**Work to be completed**
Restate the complete material exactly.

------------------------------------------------------------

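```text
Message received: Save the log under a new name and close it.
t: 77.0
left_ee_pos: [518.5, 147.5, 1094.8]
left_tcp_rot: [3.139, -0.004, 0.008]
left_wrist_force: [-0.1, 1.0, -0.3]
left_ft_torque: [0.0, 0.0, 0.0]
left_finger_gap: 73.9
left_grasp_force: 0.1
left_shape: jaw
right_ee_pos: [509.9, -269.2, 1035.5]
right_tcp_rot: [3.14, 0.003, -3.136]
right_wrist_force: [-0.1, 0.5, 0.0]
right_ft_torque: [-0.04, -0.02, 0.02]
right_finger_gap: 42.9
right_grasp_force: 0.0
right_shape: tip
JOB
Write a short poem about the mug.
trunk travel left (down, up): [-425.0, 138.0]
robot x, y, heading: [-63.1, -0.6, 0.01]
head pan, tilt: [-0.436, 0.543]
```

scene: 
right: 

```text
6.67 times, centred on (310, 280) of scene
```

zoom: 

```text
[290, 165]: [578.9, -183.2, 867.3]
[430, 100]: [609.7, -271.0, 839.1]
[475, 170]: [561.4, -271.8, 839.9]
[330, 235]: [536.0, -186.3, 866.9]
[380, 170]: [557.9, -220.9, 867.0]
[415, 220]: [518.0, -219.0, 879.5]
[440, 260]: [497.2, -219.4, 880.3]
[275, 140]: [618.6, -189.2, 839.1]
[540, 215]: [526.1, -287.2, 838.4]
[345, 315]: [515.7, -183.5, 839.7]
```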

------------------------------------------------------------

**Response for this exercise**
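```text
Message received: Save the log under a new name and close it.
t: 77.0
left_ee_pos: [518.5, 147.5, 1094.8]
left_tcp_rot: [3.139, -0.004, 0.008]
left_wrist_force: [-0.1, 1.0, -0.3]
left_ft_torque: [0.0, 0.0, 0.0]
left_finger_gap: 73.9
left_grasp_force: 0.1
left_shape: jaw
right_ee_pos: [509.9, -269.2, 1035.5]
right_tcp_rot: [3.14, 0.003, -3.136]
right_wrist_force: [-0.1, 0.5, 0.0]
right_ft_torque: [-0.04, -0.02, 0.02]
right_finger_gap: 42.9
right_grasp_force: 0.0
right_shape: tip
JOB
Write a short poem about the mug.
trunk travel left (down, up): [-425.0, 138.0]
robot x, y, heading: [-63.1, -0.6, 0.01]
head pan, tilt: [-0.436, 0.543]
```

scene: 
right: 

```text
6.67 times, centred on (310, 280) of scene
```

zoom: 

```text
[290, 165]: [578.9, -183.2, 867.3]
[430, 100]: [609.7, -271.0, 839.1]
[475, 170]: [561.4, -271.8, 839.9]
[330, 235]: [536.0, -186.3, 866.9]
[380, 170]: [557.9, -220.9, 867.0]
[415, 220]: [518.0, -219.0, 879.5]
[440, 260]: [497.2, -219.4, 880.3]
[275, 140]: [618.6, -189.2, 839.1]
[540, 215]: [526.1, -287.2, 838.4]
[345, 315]: [515.7, -183.5, 839.7]
```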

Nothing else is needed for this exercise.